奥明日香から芋峠を越え、吉野川沿いの宮滝にある吉野宮へ。
これほど持統天皇の吉野行きが多かったのは、壬申の乱の直前に天武天皇と苦楽を共にした場所であったからとも想像できますが、宮滝の吉野宮からは、水への信仰が起源の、霊山・青根ヶ峰が遥拝できるということから、シャーマンとしての天皇の仕事の一つとして青根ヶ峰への遥拝のために行幸されたもとも考えられる・・・ということで、まずは
奥千本を通って、吉野山最高峰の青根ヶ峰まで。
吉野山最南端に位置する青根ヶ峰、ここからさらに南の山々を見ると↑

時間がなかったので山頂へは登らず、奥千本辺りの「義経隠れ塔」へ。
ここは修験道の行場としても大切な所で、塔の中には役行者さまが祀られています。後年、義経が追手から逃れ、しばらく隠れていたと伝わることから「義経隠れ塔」として有名ですが、今回、修験道の行場であったこの塔の中で、修験者になった気分を少し体験させて頂くことができました。それは、扉が閉められて漆黒の闇の中で、中央に祀られている役行者を囲む狭い堂内を三度巡って・・・というようなことなのですが、本当に真っ暗闇の暗さを体験して、ちょっとぞくっと面白い体験をさせてもらえたのでした。
奥千本から見た北方面の風景↑一番高い山が龍門岳。
奥千本から、上千本、中千本と下る道中にりっぱな数寄屋造りの建物が↓
ここは、吉野鉄道の社長だった阪本仙次の別荘「白雲荘」で、建築家・岩崎平太郎によって昭和2年に設計されたもの。
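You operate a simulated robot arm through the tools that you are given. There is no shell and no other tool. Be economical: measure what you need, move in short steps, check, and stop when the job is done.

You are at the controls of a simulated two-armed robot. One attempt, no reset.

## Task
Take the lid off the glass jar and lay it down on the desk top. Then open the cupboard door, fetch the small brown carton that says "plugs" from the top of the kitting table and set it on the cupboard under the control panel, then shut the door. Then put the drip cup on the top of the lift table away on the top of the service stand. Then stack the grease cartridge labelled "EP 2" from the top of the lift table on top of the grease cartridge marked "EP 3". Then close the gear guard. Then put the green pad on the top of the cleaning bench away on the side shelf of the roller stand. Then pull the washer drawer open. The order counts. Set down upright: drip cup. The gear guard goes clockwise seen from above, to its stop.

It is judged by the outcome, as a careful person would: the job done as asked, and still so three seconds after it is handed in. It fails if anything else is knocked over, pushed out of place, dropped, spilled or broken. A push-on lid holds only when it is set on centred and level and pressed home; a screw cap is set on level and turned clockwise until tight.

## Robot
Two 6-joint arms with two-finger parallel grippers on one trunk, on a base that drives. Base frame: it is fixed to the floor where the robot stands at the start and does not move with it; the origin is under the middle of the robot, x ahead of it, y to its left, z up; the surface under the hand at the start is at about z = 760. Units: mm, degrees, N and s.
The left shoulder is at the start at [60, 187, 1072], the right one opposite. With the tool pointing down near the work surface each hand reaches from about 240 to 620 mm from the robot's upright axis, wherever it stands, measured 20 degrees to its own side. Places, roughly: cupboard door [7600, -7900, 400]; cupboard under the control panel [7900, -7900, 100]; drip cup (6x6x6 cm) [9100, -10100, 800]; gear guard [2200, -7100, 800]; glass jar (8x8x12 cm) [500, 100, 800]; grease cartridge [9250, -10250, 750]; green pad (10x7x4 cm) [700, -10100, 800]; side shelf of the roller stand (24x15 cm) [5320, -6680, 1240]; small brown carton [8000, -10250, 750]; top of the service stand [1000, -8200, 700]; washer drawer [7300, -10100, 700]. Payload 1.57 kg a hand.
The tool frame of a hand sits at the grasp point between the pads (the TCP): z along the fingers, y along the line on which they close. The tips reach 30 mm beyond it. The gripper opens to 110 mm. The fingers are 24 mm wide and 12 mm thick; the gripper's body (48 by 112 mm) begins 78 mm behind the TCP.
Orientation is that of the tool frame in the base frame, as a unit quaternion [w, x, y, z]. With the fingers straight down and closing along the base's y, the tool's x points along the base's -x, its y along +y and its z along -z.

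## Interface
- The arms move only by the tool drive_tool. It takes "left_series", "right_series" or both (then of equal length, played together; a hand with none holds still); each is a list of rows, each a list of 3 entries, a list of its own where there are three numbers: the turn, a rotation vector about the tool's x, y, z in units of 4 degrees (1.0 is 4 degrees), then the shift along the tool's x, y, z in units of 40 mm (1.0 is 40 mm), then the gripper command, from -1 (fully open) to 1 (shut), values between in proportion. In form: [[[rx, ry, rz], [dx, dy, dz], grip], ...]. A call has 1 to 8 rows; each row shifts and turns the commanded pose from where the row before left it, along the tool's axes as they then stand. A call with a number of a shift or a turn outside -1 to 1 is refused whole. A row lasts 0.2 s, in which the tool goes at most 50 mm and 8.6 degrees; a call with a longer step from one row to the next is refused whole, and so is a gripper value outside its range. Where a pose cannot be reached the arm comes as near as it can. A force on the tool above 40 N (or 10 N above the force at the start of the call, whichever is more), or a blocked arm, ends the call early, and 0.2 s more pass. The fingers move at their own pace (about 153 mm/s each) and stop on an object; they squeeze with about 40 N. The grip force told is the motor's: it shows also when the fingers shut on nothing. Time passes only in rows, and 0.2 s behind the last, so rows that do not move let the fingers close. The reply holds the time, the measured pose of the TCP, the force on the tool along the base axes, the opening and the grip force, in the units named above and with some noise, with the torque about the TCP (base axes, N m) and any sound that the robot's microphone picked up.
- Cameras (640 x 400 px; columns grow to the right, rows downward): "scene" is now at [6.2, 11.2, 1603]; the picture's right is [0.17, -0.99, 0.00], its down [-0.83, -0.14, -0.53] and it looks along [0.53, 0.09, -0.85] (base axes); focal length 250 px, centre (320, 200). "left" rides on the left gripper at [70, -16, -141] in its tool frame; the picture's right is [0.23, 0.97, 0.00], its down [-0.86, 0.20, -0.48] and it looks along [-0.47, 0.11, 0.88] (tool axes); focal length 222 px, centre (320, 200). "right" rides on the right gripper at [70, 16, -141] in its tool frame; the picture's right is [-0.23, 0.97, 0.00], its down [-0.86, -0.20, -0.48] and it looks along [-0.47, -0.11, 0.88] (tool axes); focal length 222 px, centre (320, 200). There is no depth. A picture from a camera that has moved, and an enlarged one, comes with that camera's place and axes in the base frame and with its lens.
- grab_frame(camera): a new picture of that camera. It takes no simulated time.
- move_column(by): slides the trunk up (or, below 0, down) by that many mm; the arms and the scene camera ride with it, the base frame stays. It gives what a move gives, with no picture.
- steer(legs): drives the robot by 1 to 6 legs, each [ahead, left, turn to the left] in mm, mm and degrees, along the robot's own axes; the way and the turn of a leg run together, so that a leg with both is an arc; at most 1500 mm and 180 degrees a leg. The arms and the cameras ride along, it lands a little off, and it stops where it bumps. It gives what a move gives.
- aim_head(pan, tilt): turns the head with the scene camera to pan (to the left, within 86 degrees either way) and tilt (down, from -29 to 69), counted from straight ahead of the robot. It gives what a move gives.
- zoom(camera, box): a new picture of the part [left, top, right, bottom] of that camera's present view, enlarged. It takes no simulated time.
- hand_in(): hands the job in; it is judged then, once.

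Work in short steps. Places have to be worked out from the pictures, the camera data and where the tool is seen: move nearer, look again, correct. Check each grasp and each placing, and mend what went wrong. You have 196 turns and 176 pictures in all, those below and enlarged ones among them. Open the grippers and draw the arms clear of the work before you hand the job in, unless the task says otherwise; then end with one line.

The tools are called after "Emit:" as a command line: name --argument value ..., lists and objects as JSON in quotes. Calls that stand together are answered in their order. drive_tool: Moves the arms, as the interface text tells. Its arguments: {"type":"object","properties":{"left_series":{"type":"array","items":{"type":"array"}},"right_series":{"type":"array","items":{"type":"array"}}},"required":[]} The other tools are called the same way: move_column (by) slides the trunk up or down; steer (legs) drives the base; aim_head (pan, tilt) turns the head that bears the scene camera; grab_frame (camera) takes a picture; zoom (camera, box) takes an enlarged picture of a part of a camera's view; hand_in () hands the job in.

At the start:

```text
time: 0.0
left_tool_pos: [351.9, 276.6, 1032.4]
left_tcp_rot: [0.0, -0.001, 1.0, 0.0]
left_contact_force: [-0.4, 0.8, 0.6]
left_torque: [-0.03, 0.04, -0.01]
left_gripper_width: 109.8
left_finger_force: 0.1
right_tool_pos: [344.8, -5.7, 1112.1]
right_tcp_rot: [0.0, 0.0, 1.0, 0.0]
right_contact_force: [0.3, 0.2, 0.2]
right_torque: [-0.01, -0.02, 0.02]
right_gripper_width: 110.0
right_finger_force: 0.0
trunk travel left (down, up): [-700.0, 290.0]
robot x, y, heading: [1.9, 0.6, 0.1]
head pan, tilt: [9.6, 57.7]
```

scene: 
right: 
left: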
奈良女子大の佐保会館やてんかつの建物など「奈良きたまち」とも縁の深い岩崎平太郎の建築が、吉野にたくさん現存していることを知りました。
(ちなみに岩崎は吉野の隣町、下市町の生まれ)

お昼は中千本にある「矢的庵やまとあん でお蕎麦をいただきました。
「矢的庵」の奥様、フードクリエイターの大矢久美子さんは
「きたまちweek2013」のフルコトさんのイベントで吉野マクロビランチを作られていた方。予約をすれば「矢的庵」でもマクロビ料理がいただけるようです。でも、お蕎麦も絶品!とても美味しかったです。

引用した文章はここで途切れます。